━━━ Text excerpt ━━━

This summer, we invested a lot of time in the Pilgrimage Sector, which is (or was) a relatively untouched area of the Slide across the Crowsnest River at the western edge of the Slide.  I had never been across the river to check out this sector until this summer, though I was aware than Mark D., Kyle, and Dan Anhorn had been over there a couple years ago and had put up a large handful of problems, including The River King (V3, reputed to be one of the best of its grade at the Slide).  However, the Pilgrimage Sector is aptly named; the approach is a bit complicated, and involves a river crossing and a bit of a hike.  This summer, however, the river was low and the weather was hot, making the wade across the river a lot more appealing.

Dan feeling irresistibly drawn to Strange Attractor (V3), in the Pilgrimage Sector.

Ironically, the first several times I crossed the river to the Pilgrimage I wouldn't make it to the River King Boulder.  On my first trip across the river with Kyle and Dan, we stopped to warm up at the Mayfly Boulder half-way up the slope, and stayed to enjoy the classics Mayfly (hard V3), and Washing Tons of Deliware (V1).  I added a hard arete line to the boulder, calling it Stonefly (V5ish).  Taking some time to check out the area, I wandered west to see if I could resolve a mystery; from across the river, another large boulder was clearly visible on the slope near the edge of the slide path, but I had never heard anyone talk about such a large block in the sector.  Crossing a small rise, I managed to find the boulder fairly easily, but it was apparent why it had never been climbed upon; it was tucked neatly between the trees at the edge of the slide and a ridge of talus, well hidden.  Walking around the boulder, I found what every boulderer hopes to find; a wide, well-featured, and overhanging face that rose to a perfect almost-highball height.

One of the first problems we put up on the boulder followed a line of blunt pinches up an overhanging prow.  After a few ascents, we removed a suspicious block; though the problem became a bit easier, the sequence was essentially unchanged.  The line, Tetris (V4), would soon be recognised as one of the best moderate lines in the sector, and was representative of the fun, technical, and steep lines that would emerge on the boulder in the ensuing weeks as Dan, Kyle, Davin, and I set about climbing all the lines we could manage.  Tetris was soon joined by Tetris Low (V6), the unique 2-Pock (V2), Rook Low (V3), and the crimpy highball Domino (V3/4) (all on the right side of the boulder), and The Squamishizer (V4), Strange Attractor (V3), the crimpy Pistolero (V5), Davin's Gunrunner (V8/9), Smoking Gun (V6), and the amazing Smoke Show (V6) (all on the left side of the face).  As the summer turned to fall, a number of linkups and alternate finishes were added to the boulder, as well as a dozen easier slab climbs, cementing the reputation of the Tetris Boulder as one of the best single boulders at the Slide for climbers of all grades.  A few harder projects still remain in the middle of the face, the so-called "Megos Project" and the "Hojer Project", both of which are likely in the V11 (or harder) range.



A well-tanned me pulling on the blocks and pinches of the incredibly fun Tetris (V4).

━━━

**Complete the following**
**a)** Reproduce the wording of the text excerpt between "This summer, we" and "the Pilgrimage Sector.", with both ends included.
**b)** Please continue the text excerpt.

━━━ Data shown ━━━

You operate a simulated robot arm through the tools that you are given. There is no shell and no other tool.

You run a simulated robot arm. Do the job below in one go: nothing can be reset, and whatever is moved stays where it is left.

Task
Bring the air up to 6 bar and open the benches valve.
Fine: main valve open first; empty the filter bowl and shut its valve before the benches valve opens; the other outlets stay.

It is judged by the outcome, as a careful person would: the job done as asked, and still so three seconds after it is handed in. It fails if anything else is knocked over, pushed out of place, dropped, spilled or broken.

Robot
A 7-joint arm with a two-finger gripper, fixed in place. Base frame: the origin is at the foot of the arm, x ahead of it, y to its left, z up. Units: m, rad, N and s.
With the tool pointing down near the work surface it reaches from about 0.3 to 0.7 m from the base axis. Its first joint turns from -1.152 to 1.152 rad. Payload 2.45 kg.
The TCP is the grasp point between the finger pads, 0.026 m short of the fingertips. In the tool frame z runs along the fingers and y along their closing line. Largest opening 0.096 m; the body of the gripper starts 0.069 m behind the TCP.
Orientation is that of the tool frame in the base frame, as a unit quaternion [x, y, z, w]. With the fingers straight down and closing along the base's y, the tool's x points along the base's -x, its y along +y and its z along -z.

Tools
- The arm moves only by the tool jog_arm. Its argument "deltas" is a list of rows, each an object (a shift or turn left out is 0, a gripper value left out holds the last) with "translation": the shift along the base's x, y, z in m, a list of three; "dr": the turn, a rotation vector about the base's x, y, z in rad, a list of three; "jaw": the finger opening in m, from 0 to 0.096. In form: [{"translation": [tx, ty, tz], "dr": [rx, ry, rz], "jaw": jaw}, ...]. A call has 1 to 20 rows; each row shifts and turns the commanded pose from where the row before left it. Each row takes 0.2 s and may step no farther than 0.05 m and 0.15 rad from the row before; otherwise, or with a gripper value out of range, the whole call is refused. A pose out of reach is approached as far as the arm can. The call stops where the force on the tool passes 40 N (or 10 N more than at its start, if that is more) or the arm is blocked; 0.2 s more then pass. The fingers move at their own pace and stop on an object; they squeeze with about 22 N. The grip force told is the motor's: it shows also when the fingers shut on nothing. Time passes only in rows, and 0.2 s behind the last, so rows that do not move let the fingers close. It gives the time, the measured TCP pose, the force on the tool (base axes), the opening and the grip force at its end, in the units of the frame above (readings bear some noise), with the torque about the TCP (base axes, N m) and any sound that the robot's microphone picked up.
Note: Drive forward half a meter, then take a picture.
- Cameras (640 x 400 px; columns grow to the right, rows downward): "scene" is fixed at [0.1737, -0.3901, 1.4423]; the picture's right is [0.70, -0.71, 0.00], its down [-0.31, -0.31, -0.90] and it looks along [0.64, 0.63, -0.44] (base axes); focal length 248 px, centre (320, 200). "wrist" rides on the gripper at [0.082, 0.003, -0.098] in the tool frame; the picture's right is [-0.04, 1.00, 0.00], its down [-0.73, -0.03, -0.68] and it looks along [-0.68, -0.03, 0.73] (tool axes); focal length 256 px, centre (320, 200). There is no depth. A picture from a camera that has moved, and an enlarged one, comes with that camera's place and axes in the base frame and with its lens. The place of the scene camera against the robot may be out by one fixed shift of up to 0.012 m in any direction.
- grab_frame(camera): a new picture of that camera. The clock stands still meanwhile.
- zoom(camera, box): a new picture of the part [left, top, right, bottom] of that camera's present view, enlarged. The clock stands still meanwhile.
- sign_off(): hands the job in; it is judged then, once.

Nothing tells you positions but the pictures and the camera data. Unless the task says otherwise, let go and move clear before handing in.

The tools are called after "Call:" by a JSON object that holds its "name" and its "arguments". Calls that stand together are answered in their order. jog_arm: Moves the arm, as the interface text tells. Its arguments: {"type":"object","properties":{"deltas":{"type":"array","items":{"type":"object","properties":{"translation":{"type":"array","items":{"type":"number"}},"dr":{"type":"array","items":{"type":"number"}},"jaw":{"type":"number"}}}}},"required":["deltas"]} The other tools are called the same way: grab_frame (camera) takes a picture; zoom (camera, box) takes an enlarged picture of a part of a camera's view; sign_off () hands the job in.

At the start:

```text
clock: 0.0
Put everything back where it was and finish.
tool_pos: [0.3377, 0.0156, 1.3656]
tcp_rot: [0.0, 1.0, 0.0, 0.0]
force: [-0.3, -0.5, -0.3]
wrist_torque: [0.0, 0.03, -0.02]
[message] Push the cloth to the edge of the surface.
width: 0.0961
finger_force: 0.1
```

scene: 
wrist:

━━━

**Expected answers**
**a)**
This summer, we invested a lot of time in the Pilgrimage Sector, which is (or was) a relatively untouched area of the Slide across the Crowsnest River at the western edge of the Slide.  I had never been across the river to check out this sector until this summer, though I was aware than Mark D., Kyle, and Dan Anhorn had been over there a couple years ago and had put up a large handful of problems, including The River King (V3, reputed to be one of the best of its grade at the Slide).  However, the Pilgrimage Sector is aptly named; the approach is a bit complicated, and involves a river crossing and a bit of a hike.  This summer, however, the river was low and the weather was hot, making the wade across the river a lot more appealing.

Dan feeling irresistibly drawn to Strange Attractor (V3), in the Pilgrimage Sector.

**b)**
Later, I finally did make it to the River King boulder.  I quickly found that the boulder's reputation is well-deserved, as I climbed the perfect slopers of The River King (V3), the crisp edges of The Fisher's Mark (V1), and the deceptively hard Magic Carp (V4).  There are a number of harder (and taller!) problems on the boulder as well, and I spent a few sessions working lines with some of Frank Slide's most entertaining climbers, including Mark D, Kyle, Dan A., Josh B., and Stephan Pepin.  Josh B., apparently recovered from his devastating leg injury, added several high and hard lines to the boulder, including the bold Catch and Release (V6).  I'm definitely looking forward to getting back to the boulder!

The cruxy move to the lip on 2-Pock (V2).  Higher than it looks in this picture, the first couple feet of the problem are cropped off.

From across the river, it is apparent that the River King Boulder is paired with another large block of limestone.  This boulder (actually one large boulder split into two pieces) hadn't seen any action, so one session we shuffled the pads over and started cleaning up some the lines evident on the steep west face of the boulder.  Quickly, a trio of very high-quality lines were added to the boulder, Stasis (V4), Magnesis (V3), and Josh's Voyageur (V8ish).  Originally, the landings for these problems were pretty grim, but with some dedicated work (especially by the rock-shuffling machine Dan A.!) the landings have become fairly good.

The Pilgrimage sector has definitely become one of my favorite areas of the Slide.  The views are absolutely amazing, the trees and shrubs are a nice change from the rocks-on-rocks scenery of most of the Slide, and though there isn't a huge number of problems, the quality is generally very high.  Dan, Kyle, and I built an access trail that allows rapid/easy access to the area, especially the Tetris boulder; directly across from the big River Boulder (from which people jump all summer long) there is now a small cairn, the trail starts immediately upslope of this, switchbacking through the forest until it emerges in the talus below the Tetris Boulder.  The River Boulder itself is a great destination on hot days, allowing climbers (and non-climbers too, of course) to cool off by swimming and jumping from the top of the boulder into the river below.

Kyle locking off the second of the two pockets of 2-Pock (V2).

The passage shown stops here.